Hospital coming
Rankin Inlet to get expanded health services

by Jeff Colbourne
Northern News Services

RANKIN INLET (June 11/97) - It's been a long time coming, but Rankin Inlet will soon have a hospital.

"The thinking is to have (health board) chairs focus on the facility planning before Nunavut happens," said Bette Palfrey, chair of the Keewatin Regional Health Board.

The expanded multi-care health facility will allow the repatriation of services from Churchill, Man.

There will be an expanded ability to perform some surgery, X-rays and lab services will be available and there will be the ability to keep sick children in the region.

By treating patients in the North the board expects to get a bigger bang for its buck. Last year alone, the board spent $6 million on medical travel to the south. It wants to use these fund in the hospital.

Palfrey said according to an economic impact analysis report done by the board, an expanded health facility would be feasible to the region.

"What we're paying to put patients in Churchill, which I think is about $780 a day, and what we spend on sending people back and forth will pay for a facility here."

News about the health care facility in Rankin Inlet came about as a recommendation contained in the Med-Emerg Report, commissioned by Health and Social Services Minster, Kelvin Ng.

The report also suggests using a mix of public and private funds to build the facility and get it operating.

"The part of the reason for the recommendations is they realized that this building is bursting at the seams," she said of the existing facility in Rankin Inlet.

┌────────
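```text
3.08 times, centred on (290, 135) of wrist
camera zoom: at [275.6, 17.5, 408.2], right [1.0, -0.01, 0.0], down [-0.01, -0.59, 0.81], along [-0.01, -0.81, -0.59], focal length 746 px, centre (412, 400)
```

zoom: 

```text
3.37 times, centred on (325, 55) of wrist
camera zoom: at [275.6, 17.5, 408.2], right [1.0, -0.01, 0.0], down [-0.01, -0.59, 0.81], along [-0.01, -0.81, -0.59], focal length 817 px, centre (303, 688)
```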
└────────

"That site is not conducive to building anything else so it will go on a new site."

The hospital will be built near the bottom of the hill leading into Area 6 or Nuvuk.

"The hamlet has identified the land and set it aside three years ago and the geo-techs been done on it. So they're ready," she said.

When the facility is built -- Palfrey said she doesn't know how long it's going to take -- other Keewatin communities will have to use the hospital, much like they use Churchill's facility now.

There are intentions however, to expand health facilities and services in the other communities to go along with the new hospital.

"The plan is for some limited services at some of the other communities. It's difficult to say how it will work cause we’re in the process of redoing the nursing stations now," she said.

"With the amalgamation of health and social services we're hoping to put more multi-use facilities in the nursing stations."